We are discussing here this article from Time, Bitter Pill: Why Medical Coasts are Killing Us. We are attempting to ratchet down the melodrama manifested in the title and fanned in the body of this article, in order to take a more rational view of health care costs.
Recap: taking Mr. Brill’s numbers and assumptions at face value, in America, we pay $100 for the same health care other rich countries pay $63 for. So, if we were to follow their lead, we could expect to reduce our healthcare costs by about 27%. The long-term average inflation rate for health care is about 5.5%, which means that, in a bit over 4 years, costs will have increased enough to erase these theoretical savings. In other words, assuming inflation in health care costs continues to climb at its historical average, and assuming we were able to reach European-level savings immediately, we will have bought ourselves a 4 to 5 year reprieve. Then, we’d have to come up with some other ways to save money before healthcare costs effectively consume the entire economy.
Is it realistic to assume that there are other savings in the way Europeans and other rich countries run their healthcare services, such that bancruptcy or worse can be avoided? Not really.
There is a consensus among economists that most of the Western European countries today run healthcare systems that simply cannot be financed in future.
Back to Mr. Brill’s essay. While acknowledging the real human suffering in the stories that he tells for most of the essay, I will not address them further here, for the simple reason that they don’t help us understand how to control medical costs, but instead lead us towards embracing the classic syllogism: We must do something. This is something. Therefore, we must do this.
Bottom line: wring out all the abuse and fraud, and cut all the executive salaries, regulate all hospitals like public utilities, use Medicare-style pricing & billing – and, best case, you will save some fraction of that 27% we were looking at above.
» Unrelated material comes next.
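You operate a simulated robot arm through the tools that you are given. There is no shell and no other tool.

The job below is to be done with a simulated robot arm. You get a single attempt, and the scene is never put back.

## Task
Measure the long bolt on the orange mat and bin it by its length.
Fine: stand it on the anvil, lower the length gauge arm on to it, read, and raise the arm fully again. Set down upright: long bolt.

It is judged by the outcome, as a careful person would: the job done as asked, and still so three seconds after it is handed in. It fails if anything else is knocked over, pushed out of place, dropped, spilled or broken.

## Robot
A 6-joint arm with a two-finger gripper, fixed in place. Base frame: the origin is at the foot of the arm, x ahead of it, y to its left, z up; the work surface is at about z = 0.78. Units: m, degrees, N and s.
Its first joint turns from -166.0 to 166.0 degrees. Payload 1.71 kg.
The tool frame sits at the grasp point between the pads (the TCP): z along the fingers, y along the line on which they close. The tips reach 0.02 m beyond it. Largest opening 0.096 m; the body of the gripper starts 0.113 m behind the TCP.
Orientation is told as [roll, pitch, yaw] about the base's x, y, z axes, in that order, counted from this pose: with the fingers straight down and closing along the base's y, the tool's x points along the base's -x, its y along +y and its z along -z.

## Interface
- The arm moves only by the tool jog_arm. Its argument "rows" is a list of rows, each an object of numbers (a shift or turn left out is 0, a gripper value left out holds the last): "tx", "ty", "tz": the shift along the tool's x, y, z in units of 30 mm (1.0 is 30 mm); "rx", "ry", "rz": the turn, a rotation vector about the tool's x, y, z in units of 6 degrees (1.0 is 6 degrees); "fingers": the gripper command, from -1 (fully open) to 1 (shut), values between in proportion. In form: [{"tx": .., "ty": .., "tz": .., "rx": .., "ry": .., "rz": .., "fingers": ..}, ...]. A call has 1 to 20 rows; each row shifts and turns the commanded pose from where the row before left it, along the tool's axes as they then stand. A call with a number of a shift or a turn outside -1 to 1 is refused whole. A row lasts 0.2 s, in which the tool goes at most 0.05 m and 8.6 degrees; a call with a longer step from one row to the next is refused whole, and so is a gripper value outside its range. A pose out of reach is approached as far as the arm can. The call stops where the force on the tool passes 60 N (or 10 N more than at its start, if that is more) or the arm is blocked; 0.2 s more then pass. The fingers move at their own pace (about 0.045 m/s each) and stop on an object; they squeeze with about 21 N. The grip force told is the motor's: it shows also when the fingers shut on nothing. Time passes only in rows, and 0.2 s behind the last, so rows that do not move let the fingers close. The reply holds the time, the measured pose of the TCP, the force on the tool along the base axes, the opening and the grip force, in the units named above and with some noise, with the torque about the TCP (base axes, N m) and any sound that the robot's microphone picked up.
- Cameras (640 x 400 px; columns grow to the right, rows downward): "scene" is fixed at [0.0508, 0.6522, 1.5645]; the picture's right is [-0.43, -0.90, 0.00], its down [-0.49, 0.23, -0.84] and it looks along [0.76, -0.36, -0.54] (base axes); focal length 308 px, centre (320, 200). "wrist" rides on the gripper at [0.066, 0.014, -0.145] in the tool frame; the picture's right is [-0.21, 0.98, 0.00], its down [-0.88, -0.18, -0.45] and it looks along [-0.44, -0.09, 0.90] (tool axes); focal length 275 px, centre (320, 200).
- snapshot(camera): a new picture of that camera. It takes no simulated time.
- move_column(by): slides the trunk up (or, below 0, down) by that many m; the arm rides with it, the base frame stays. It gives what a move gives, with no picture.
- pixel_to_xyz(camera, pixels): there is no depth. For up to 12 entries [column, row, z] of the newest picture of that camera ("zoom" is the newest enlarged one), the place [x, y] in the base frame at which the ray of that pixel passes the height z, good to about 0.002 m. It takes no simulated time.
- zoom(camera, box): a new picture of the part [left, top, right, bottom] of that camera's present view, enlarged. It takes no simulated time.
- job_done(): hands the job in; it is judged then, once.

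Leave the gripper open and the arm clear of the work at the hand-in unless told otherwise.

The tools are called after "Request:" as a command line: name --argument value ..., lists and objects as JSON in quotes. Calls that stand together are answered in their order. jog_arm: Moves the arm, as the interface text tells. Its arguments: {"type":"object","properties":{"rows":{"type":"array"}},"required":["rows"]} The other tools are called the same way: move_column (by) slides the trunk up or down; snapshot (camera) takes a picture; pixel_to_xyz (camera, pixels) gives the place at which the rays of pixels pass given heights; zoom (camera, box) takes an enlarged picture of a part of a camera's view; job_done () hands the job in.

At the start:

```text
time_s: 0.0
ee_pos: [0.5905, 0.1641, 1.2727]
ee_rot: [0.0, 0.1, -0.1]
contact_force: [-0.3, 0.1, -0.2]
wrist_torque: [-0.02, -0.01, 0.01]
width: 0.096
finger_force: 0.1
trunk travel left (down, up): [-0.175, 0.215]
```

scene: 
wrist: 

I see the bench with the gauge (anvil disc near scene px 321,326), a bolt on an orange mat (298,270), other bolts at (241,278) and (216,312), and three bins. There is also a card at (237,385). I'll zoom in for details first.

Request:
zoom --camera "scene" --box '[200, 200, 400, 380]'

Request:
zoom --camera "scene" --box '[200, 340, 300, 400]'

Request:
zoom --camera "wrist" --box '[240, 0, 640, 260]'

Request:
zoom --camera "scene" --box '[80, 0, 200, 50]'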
And, within about 5 years, given the historic inflation rare of medical care, you’re back to the same cost baseline you started with. And, of course, this assumes no loss in quality – an assumption firmly asserted but never backed up.
Finally, the essay concludes with a series of recommendations, many of which are very appealing – applying anti-trust laws to hospitals, taxing healthcare profits (at non-profits!) at a high rate, making all hospital pricing cost-based and transparent to the user – but, again, these do not explain how we’re driving inflation out of the system so that these steps are a solution rather than a reprieve.
My take: an aging population of entitled Boomers plus fewer and fewer children plus a high unemployment/low wage growth economy plus a spineless yet dogmatic government leadership = no real solution. Well, except for the two-pronged solution of denying care to some based on some formula more ‘fair’ than inability to pay and killing off the old, the expensively sick and the crippled – that’ll work, at least for a while. Strike that – too grim. But the math stands a better chance of working.
What would I propose? I have no more right to have an opinion than anyone else, and would advise against anyone paying any attention to anything I say about this. But, fools rush in. The pragmatic side of me says: Use the Medicare pricing and billing model. Establish a baseline of acceptable care that everyone gets and provide it free to the user – this would include all basic maintenance and health stuff, and proven, conventional treatment for all diseases and disorders that afflict more than, say, 1% of the population or for which financially manageable treatments have been established. Exclude treatments for very rare and expensive conditions and for experimental treatments.
But most important, the following must become our healthcare mantra, chanted regularly, until we all are singing along:
We’d sure like to pay for all the healthcare anyone would ever want. But we can’t. What we can do is pay for all the truly routine healthcare for everyone from womb to grave, from pre-natal care to nursing homes for the aged infirm. And we encourage, in the great American tradition, that private insurers and charities be set up to help provide care for those rare or experimental treatments some people might need at some point. But we can’t responsibly spend more than X% of government revenues on health care and still fulfill our obligations to future generations to hand on to them an economically viable country.